Vor 100 Jahren hat der Volksbund Deutsche Kriegsgräberfürsorge den Volkstrauertag Ins Leben gerufen. Jetzt wollen wir Die Brücke ins nächste Jahrhundert schlagen“, sagt der Kreisvorsitzende des Volksbundes Markus Püll. Die beiden Jugend-Stadträtinnen, die die Gustav-Heinemann-Schule in Dümpten besuchen, freuen sich auf ihre Aufgabe.
„Wir werden eine zweigeteilte Ansprache halten, in der wir in die Vergangenheit schauen, aber auch betrachten, was Frieden und Freiheit für uns heute bedeuten“, erklärt Hannah Lena Hartmann.
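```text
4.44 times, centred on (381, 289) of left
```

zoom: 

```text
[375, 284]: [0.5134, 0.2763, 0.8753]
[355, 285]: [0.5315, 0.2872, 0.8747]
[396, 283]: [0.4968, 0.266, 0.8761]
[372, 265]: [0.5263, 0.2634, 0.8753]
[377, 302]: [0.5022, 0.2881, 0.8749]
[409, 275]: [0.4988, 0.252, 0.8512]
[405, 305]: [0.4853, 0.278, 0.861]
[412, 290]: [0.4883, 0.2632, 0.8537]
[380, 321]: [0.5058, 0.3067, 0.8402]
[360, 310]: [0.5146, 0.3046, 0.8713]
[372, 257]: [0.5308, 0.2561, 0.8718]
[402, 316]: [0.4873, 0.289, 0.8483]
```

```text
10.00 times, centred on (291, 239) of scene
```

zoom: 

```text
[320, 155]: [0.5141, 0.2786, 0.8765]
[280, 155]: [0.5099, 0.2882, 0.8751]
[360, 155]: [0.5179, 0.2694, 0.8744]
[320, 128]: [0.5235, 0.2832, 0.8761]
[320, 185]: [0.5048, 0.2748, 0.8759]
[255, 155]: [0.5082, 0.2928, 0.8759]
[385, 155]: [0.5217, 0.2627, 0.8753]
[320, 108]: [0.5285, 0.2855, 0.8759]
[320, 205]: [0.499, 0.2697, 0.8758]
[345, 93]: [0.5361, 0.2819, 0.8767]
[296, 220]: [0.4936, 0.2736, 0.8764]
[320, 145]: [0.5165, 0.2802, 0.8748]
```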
„Wir sind als Jugendliche nicht verantwortlich für das Leid, das zwei Weltkriege über die Menschheit gebracht haben. Aber angesichts der aktuellen Kriege, die Menschen zu uns fliehen lassen und angesichts der Gefahr eines Rechtsrucks, der Rechtsextremismus und Rassismus er starken lässt, haben wir als Jugendliche die Verantwortung dafür zu sorgen, dass ich das Leid und Unrecht der Vergangenheit nicht wiederholen kann“, sagt ihre Jugendstadtratskollegin Clara aus der Fünten.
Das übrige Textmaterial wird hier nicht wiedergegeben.